▶ Extracted text:
* start *

No, folks, the problem lies not in whether the work is WFH or creator owned. Nor does it lie in whether its interior sports slice of life or brightly colored spandex.

The problem is whether or not creators/publishers want to meet the responsibilities associated with running a business. If, Kirkman wants to save the INDUSTRY, he can start by using his new position as a partner at Image to educate creators publishing through Image Central as to the benefits of having a strong editor, in not rushing product to solicitation, in marketing and PR to build a demand for the work prior to publication and establishing and meeting realistic and appropriate publication schedules.

Creators capable of doing this will not have to worry about anything or anyone else and I can guarantee that they will have distributors and retailers beating down their doors for their work.

Or they can continue to treat the work as a part time job, fail to market it, solicit unrealistically and deliver haphazardly and wait another 20 years or so for the next Kirkman.

Monday, February 25, 2008

The Golden Age... of Excuses

I love the comic industry but sometimes I wonder why? It's dysfunctional, slow to change, needy and belligerent. But it can also be wonderfully creative and loyal to a fault.

Overall, I can't think of another way I would have preferred to earn a living over the last 15 years, than running my shop, Comickaze Comics books and more and I hope it remains as fulfilling for another 15 years.

But, as with the recent dustup between some direct market comic retailers and small press publishers and the bloggers who love them, the seeming inability of folks to empathize with others they disagree with even as they rely on them for their much of their success, I'm not so certain that another 15 year run is going to come to fruition.

While I was looking for some historical context for ;)an interview I recently did with Alan David Doane (Comic Book Galaxy's ADD) I came upon this piece I wrote for ICv2 back in 2004, in response to a few retailers who I felt that, in attempting to safeguard their business, were missing the bigger picture. You know, that forest and trees things.

I was very disappointed to see the comments of Joe Krolik and Ilan Strasser in their recent Talk Back contributions. Partly because they seem to be under the impression that things that don't fit their business plans are bad for everyone else but mostly because of their ironic conclusion that the best way to protect a Direct Market that is too small to support line growth in things like graphic novels, and more specifically manga, is to make it even smaller.

* end *

▶ Information shown:
* start *

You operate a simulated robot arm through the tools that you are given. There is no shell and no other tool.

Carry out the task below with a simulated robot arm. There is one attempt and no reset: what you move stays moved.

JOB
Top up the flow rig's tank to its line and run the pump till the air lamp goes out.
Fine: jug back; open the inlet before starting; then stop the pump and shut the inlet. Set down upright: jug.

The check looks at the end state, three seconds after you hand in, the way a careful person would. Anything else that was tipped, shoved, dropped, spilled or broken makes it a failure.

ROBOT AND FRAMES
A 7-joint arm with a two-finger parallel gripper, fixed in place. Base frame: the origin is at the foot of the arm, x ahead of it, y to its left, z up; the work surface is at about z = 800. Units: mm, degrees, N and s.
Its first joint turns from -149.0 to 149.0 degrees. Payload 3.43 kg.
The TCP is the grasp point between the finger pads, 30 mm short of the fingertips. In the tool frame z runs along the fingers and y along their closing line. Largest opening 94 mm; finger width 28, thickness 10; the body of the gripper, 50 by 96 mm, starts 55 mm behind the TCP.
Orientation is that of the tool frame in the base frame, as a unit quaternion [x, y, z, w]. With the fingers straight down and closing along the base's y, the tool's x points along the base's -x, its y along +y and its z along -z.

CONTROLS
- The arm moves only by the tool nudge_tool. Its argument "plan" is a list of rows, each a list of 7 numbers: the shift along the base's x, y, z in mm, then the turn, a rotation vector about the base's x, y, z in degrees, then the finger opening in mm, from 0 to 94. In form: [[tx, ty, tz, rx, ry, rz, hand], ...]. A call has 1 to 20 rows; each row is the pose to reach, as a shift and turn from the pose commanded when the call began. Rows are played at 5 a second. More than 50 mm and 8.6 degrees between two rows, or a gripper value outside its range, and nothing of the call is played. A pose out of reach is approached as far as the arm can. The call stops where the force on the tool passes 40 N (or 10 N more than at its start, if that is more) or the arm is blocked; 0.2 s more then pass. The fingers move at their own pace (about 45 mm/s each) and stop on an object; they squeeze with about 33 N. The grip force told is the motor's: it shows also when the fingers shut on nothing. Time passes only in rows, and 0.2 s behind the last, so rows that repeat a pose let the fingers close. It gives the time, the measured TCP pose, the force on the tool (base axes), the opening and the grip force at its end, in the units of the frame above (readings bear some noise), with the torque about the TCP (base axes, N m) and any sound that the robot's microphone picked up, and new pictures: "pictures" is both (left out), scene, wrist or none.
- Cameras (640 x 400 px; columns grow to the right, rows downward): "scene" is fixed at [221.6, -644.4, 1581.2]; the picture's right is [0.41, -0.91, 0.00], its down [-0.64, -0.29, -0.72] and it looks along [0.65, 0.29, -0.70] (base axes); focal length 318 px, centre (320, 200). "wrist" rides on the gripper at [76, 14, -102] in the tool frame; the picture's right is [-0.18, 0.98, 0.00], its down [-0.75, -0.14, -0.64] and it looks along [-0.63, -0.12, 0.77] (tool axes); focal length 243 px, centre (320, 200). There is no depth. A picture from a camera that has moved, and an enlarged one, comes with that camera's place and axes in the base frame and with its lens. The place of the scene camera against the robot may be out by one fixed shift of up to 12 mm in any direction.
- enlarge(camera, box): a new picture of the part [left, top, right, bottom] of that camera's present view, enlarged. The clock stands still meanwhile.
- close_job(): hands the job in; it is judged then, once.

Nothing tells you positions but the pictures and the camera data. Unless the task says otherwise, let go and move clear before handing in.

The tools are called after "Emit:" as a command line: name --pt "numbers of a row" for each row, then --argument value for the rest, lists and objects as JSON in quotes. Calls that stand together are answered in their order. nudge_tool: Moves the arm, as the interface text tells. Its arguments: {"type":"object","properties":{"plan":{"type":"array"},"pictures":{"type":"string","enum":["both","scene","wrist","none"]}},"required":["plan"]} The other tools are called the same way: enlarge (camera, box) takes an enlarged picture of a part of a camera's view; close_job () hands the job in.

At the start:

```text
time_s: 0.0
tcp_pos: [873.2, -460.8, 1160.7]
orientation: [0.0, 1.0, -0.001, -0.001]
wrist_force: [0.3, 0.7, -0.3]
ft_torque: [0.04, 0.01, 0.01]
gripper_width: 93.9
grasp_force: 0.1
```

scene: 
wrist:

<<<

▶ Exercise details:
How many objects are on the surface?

* end *

▶ Exercise details:
Quote the extracted text word for word, starting at "While I was" and ending with "it even smaller.".

▶ Problem solution:
While I was looking for some historical context for ;)an interview I recently did with Alan David Doane (Comic Book Galaxy's ADD) I came upon this piece I wrote for ICv2 back in 2004, in response to a few retailers who I felt that, in attempting to safeguard their business, were missing the bigger picture. You know, that forest and trees things.

I was very disappointed to see the comments of Joe Krolik and Ilan Strasser in their recent Talk Back contributions. Partly because they seem to be under the impression that things that don't fit their business plans are bad for everyone else but mostly because of their ironic conclusion that the best way to protect a Direct Market that is too small to support line growth in things like graphic novels, and more specifically manga, is to make it even smaller.